SLEUTELSCHAKELAAR
Lees een sleutelschakelaar (impuls) op de draadloze alarmcentrale in.
Een verandering van deze zone verandert de toestand van de
alarmcentrale van in- naar uitgeschakeld, of uit- naar ingeschakeld (na
het verstrijken van de vertragingstijd).
BLOKSLOT
Op de inbraakalarminstallatie kan een sleutelschakelaar (duur)
aangesloten worden. Een verandering van deze zone verandert de
toestand van de alarmcentrale van in- naar uitgeschakeld, of uit- naar
ingeschakeld (na het verstrijken van de vertragingstijd). Let erop dat u
alleen via de sleutelschakelaar de centrale bedient. Bij een
onduidelijke toestand, bijv.: sleutelschakelaar gesloten, op het
bedieningselement gedeactiveerd, kan het gebeuren dat de centrale
in de actieve toestand terugkeert.
SLEUTELKAST
Deze zone wordt voornamelijk in Scandinavië gebruikt. Als deze zone
geopend wordt, wordt deze gebeurtenis in het geheugen van de
inbraakalarminstallatie opgeslagen. Gelijktijdig kan deze gebeurtenis
via de telefoonkiezer doorgegeven worden. Er wordt geen alarm
afgegeven. Als een zone van dit type is vereist, sluit de installateur
de alarmdraden van deze zone (normaal de hulpcontacten van een
deurcontact) aan een externe sleutelkast aan en de sabotagedraden
aan de schakelaar van de behuizing. Indien iemand de behuizing
opent, slaat de draadloze centrale de gebeurtenis op en meldt dit
aan de meldkamer.
DIRECT + VERTR. ALARM
Een zone die als "Direct + vertr. Alarm" is geprogrammeerd
gedraagt zich vergelijkbaar als een normaal alarm. Een zone van dit
type geeft echter een alarm als de melder tijdens de uitgangstijd
word geactiveerd.
ZONE
Een detector wordt zone genoemd als deze in de draadloze
alarmcentrale ingelezen is.
Zones kunnen verschillende eigenschappen hebben. De detector
weet niet of de draadloze alarmcentrale in- of uitgeschakeld is. Een
detector stuurt daarom altijd een alarm naar de centrale als deze een
verandering registreert. Pas in de draadloze alarmcentrale wordt
geanalyseerd of deze melding tot een alarmreactie leidt of niet.
Systeem ingeschakeld
In ingeschakelde toestand van de draadloze centrale bewaakt deze
alle zones op veranderingen en activeert lokaal en optioneel extern
een alarm.
Systeem uitgeschakeld
In uitgeschakelde toestand van de draadloze centrale worden alleen
die zones bewaakt, die altijd actief zijn, zoals bijvoorbeeld, 24 uur,
technische alarm, branddetectoren. Een alarm door één van deze
zones leidt meestal alleen tot een intern alarm.
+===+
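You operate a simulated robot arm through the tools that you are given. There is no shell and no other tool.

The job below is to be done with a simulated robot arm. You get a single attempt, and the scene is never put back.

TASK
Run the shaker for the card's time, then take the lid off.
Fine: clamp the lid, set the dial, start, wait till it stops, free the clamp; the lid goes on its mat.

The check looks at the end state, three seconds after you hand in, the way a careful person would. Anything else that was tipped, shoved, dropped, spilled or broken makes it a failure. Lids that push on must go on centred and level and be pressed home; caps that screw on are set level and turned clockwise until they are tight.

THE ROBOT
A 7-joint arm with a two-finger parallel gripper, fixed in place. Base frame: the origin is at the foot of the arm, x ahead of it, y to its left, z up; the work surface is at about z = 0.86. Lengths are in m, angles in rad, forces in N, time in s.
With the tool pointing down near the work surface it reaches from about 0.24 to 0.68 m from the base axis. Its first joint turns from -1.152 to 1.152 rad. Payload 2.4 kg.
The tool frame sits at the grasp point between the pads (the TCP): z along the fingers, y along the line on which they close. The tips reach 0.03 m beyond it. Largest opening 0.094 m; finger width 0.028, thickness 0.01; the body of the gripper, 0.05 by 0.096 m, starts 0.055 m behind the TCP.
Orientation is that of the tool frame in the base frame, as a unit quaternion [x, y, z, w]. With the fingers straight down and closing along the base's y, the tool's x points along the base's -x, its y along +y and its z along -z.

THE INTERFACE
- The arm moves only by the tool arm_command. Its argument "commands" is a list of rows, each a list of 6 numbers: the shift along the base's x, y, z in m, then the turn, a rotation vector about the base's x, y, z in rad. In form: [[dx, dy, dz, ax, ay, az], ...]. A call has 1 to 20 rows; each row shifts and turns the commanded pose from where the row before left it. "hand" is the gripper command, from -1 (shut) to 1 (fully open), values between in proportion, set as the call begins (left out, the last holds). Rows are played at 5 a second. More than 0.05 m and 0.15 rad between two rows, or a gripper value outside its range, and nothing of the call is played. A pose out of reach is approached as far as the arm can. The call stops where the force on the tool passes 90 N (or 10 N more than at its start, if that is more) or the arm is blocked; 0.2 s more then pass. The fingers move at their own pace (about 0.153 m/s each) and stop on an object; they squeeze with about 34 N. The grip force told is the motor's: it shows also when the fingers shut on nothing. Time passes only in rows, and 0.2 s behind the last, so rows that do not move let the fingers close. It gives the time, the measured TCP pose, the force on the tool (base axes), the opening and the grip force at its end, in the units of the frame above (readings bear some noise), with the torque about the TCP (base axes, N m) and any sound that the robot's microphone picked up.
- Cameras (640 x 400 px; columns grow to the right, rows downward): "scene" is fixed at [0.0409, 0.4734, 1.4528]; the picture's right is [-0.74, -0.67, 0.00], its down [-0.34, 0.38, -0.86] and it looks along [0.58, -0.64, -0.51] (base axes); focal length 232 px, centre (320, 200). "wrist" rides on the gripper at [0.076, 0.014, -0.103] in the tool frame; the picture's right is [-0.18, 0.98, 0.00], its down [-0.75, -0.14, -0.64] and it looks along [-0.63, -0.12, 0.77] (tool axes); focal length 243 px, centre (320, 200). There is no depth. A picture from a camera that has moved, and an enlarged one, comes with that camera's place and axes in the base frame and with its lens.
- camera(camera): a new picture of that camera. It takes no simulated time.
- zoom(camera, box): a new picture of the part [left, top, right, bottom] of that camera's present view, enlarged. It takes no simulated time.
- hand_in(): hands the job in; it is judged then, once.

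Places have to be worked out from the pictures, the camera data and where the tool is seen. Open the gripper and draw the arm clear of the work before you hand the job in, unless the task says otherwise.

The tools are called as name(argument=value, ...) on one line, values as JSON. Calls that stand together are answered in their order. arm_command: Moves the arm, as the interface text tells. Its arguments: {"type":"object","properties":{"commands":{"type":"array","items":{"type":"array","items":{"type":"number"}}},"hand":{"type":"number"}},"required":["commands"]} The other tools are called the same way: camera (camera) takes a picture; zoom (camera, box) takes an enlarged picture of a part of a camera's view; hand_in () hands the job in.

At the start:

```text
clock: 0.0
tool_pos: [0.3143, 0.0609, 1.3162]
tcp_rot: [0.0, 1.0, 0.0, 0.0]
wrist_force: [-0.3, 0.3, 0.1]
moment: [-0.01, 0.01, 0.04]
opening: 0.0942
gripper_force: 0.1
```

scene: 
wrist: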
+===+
Gedeeltelijk (intern) ingeschakeld
Naast het complete inschakelen van de inbraakalarminstallatie is het
ook mogelijk afzonderlijke bereiken (B, C, D) te activeren. Daardoor is
het mogelijk dat u thuis bent en het bereik van het systeem inschakelt
en zodoende ook beveiligd bent. Deze manier van inschakelen wordt
ook intern genoemd.
INTERN ALARM
Bij een intern alarm worden de interne signaalgever van de draadloze
centrale, alleen de zoemers van de bedieningselementen en de
optioneel aangesloten luidspreker geactiveerd.
LOKAAL ALARM
Bij een lokaal alarm worden bovendien de aangesloten
combisignaalgevers (flitslicht en sirene) geactiveerd.